>> begin EXCERPT TO READ

En 1985, donc, le Vietnam est devenu le 51ème Etat des Etats-Unis. Tous les scandales ayant été étouffés, Nixon effectue son cinquième mandat consécutif grâce à une modification constitutionnelle. Sous la présidence Redford, cependant, la tension avec les Russes a atteint son apogée et la guerre nucléaire a paru imminente. Un phénomène ahurissant va alors bouleverser le cours d′histoire : un gigantesque calamar tombé de l′espace crée une onde psychique qui tue 3 millions de personnes à New York. Devant les dégâts causés par ces pluies de calamars extra-terrestres, les USA et la Russie remisèrent leur hostilité commune pour lutter contre cette nouvelle menace. C’était le but recherché par un personnage déjà entraperçu, Ozymandias, alias Adrian Veidt, super-héros qu’une l’intelligence et une rapidité hors-normes distinguent de tous ses confrères et consoeurs.
Les années ont passé. Le spectre de la guerre atomique s’est éloigné, pas celui de la guerre raciale, toujours menaçante. Les justiciers masqués ont été interdits par une loi de 1977, à l′exception du Docteur Manhattan qui, lui, a été « mobilisé » pour la guerre du Vietnam. Ceux qui restent sont usés et réduits au sort commun.
Ce n′est pas la première fois, dans l′histoire de ce genre que la décrépitude des super-héros est abordée. Tous finissent n′éprouver au fond qu′une envie : prendre le métro, se marier, avoir deux enfants et un pavillon de banlieue. Superfolks, le roman de Robert Meyer, traita en son temps de cette décrépitude des demi-dieux modernes et son influence sur le genre tout entier ne fut pas anodine. Les Gardiens, l′adaptation cinématographique de Watchmen, qui se situe antérieurement à la série, insiste elle-aussi sur l′ambiguïté morale des personnages et leur lente dégradation, notamment celles du Comédien et de Rorschach, absents de la série.
Chez les Watchmen, donc, le coeur n′y est plus. Sister Night démissionne de la police pour s′occuper de ses enfants. Looking Glass, lui-aussi, finit pas baisser les bras, écoeuré par ce qu′il comprend de la vérité au sujet du Calmar extraterrestre et de son propre stress post-traumatique. L′arrivée de l′agent du FBI Laurie Blake, ancienne super-héroïne sous le nom de Silk Spectre II mais désormais chargée de débarrasser le pays de ses justiciers costumés, n′encourage pas à s′éterniser.
Au fur et à mesure que progresse le récit en son dédale, d′autres personnages prennent plus d’importance. Adrian Veidt, bien sûr, ce savant narcissique exilé sur une planète éloignée puis dans sa forteresse antarctique et auteur des bombardements de calmars, mais surtout Lady Trieu, elle-aussi savante richissime et hypernarcissique, sur lesquels le récit se focalise. Veidt a des prétentions à sauver le monde, en commençant par le terroriser pour faire cesser la guerre, Lady Trieu, elle, est plus objectivement obsédée par sa propre puissance, jusqu′à tenter de se substituer au Docteur Manhattan, donc de devenir Dieu.

>> end EXCERPT TO READ
>> begin SOURCE EXCERPT

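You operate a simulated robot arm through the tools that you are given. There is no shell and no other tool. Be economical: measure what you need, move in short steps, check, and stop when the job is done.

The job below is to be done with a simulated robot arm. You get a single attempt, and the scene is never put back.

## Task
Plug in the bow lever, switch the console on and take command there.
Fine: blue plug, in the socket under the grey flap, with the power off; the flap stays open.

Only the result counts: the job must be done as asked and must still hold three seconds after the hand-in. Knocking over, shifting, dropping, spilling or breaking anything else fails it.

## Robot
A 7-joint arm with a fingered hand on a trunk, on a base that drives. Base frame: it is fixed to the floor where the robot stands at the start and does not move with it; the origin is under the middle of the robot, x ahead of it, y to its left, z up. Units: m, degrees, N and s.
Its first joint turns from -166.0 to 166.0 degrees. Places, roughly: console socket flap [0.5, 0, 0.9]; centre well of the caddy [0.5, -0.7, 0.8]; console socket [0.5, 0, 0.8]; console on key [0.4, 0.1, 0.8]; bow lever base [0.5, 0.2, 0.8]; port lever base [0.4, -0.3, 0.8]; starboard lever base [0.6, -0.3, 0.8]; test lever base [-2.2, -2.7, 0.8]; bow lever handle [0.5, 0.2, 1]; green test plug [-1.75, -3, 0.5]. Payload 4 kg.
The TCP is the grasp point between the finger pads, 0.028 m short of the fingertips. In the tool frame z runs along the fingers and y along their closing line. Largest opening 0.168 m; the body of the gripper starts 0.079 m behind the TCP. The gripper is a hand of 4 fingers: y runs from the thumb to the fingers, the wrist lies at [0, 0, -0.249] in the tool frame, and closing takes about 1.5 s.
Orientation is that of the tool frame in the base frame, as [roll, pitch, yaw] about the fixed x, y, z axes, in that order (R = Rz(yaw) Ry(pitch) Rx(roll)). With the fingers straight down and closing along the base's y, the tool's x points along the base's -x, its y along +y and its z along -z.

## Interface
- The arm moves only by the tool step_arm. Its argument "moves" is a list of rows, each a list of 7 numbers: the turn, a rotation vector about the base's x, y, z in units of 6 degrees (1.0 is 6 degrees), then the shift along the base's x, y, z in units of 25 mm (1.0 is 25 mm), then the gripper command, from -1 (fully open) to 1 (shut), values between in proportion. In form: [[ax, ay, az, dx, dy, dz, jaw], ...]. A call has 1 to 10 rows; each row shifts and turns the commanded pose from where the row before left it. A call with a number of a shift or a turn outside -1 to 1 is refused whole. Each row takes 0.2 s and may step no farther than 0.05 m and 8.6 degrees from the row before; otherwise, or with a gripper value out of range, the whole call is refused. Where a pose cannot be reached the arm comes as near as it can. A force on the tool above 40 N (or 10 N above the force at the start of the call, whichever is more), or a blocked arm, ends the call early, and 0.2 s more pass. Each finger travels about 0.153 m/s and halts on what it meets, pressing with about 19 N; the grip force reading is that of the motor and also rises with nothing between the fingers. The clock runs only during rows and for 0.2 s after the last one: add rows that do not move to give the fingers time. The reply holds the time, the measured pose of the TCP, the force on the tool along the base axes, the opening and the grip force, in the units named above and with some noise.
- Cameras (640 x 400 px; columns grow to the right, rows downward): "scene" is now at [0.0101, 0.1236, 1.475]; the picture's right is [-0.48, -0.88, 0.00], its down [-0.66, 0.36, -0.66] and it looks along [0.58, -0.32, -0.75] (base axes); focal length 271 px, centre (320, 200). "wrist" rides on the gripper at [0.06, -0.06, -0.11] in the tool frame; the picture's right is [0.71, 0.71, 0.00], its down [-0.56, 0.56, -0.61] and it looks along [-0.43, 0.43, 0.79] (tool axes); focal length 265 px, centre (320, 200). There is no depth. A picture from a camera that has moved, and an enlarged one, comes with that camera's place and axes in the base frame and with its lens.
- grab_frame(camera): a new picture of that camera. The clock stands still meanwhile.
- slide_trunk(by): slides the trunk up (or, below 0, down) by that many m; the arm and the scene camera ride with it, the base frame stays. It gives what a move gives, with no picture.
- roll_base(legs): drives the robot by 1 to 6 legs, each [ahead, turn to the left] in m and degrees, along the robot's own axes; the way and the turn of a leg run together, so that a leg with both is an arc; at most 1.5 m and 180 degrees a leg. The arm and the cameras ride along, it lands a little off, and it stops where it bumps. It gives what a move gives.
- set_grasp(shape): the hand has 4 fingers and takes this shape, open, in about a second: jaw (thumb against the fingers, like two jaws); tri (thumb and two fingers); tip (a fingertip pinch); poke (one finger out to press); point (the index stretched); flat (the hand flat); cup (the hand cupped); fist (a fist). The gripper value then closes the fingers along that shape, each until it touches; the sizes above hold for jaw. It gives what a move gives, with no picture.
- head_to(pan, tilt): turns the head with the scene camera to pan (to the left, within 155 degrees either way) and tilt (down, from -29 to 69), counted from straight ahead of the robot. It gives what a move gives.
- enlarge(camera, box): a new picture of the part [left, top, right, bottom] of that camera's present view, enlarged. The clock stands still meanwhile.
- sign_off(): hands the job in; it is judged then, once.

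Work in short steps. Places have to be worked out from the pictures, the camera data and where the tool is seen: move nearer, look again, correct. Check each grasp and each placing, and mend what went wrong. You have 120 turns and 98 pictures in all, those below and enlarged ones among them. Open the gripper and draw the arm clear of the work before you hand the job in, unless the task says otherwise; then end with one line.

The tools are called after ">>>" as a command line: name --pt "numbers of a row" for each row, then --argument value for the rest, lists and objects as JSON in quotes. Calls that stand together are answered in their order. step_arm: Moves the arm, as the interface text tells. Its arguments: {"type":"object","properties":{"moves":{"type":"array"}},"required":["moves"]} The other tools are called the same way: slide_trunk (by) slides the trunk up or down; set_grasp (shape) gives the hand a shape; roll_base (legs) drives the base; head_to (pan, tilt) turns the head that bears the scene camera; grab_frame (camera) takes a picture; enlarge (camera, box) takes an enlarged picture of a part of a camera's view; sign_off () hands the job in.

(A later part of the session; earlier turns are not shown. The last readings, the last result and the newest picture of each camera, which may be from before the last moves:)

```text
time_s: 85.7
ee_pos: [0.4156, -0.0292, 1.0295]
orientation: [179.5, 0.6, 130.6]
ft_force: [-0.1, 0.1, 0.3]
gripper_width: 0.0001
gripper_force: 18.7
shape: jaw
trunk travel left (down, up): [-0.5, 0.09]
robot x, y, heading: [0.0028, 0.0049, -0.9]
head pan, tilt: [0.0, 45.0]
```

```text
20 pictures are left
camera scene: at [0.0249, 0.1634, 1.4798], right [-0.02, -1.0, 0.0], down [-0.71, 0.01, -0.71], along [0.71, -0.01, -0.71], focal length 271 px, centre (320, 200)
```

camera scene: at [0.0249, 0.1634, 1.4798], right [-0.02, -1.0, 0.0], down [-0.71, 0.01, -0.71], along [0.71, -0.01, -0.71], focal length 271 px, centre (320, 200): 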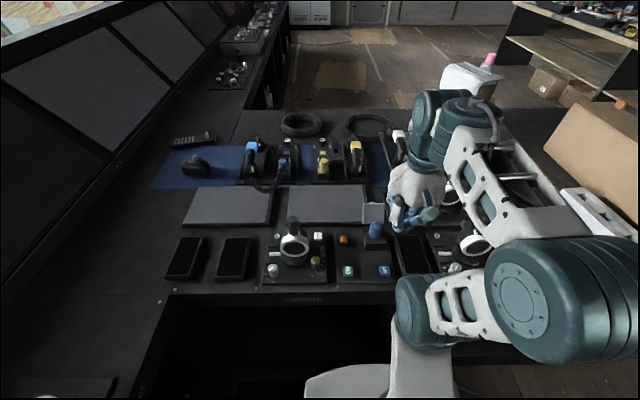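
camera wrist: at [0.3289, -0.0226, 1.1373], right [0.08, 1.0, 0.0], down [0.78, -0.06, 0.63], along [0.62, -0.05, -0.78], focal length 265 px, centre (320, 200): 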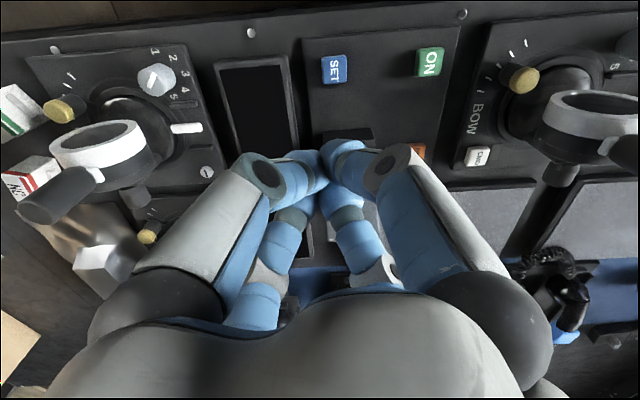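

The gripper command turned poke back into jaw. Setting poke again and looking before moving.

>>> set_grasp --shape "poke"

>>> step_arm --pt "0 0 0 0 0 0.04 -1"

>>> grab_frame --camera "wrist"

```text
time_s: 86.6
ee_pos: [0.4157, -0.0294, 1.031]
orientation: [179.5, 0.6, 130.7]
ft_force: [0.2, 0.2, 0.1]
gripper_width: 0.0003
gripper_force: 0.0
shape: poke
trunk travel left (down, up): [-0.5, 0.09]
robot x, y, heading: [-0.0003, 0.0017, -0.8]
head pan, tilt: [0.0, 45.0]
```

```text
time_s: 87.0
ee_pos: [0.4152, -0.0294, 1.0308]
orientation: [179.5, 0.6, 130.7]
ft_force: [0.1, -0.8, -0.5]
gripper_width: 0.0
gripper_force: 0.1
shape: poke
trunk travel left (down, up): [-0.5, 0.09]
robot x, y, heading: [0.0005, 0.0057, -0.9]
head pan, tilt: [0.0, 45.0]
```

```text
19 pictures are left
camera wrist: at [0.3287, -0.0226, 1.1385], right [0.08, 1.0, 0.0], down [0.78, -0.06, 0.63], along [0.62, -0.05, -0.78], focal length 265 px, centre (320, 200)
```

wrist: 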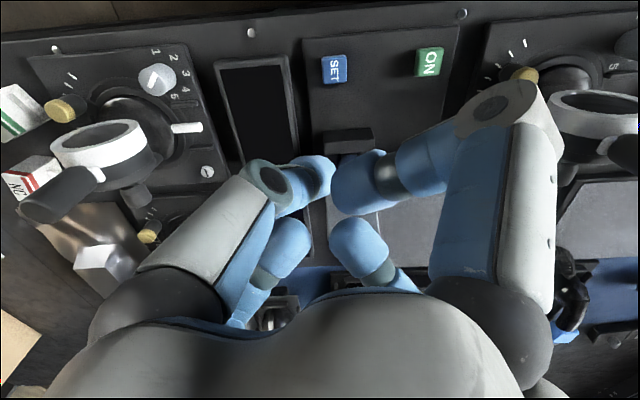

>> end SOURCE EXCERPT

STATED GOAL
Locate "Les années ont" and "au sort commun." in the excerpt to read, and write out these words with everything between them.

RESPONSE TO THE TASK
Les années ont passé. Le spectre de la guerre atomique s’est éloigné, pas celui de la guerre raciale, toujours menaçante. Les justiciers masqués ont été interdits par une loi de 1977, à l′exception du Docteur Manhattan qui, lui, a été « mobilisé » pour la guerre du Vietnam. Ceux qui restent sont usés et réduits au sort commun.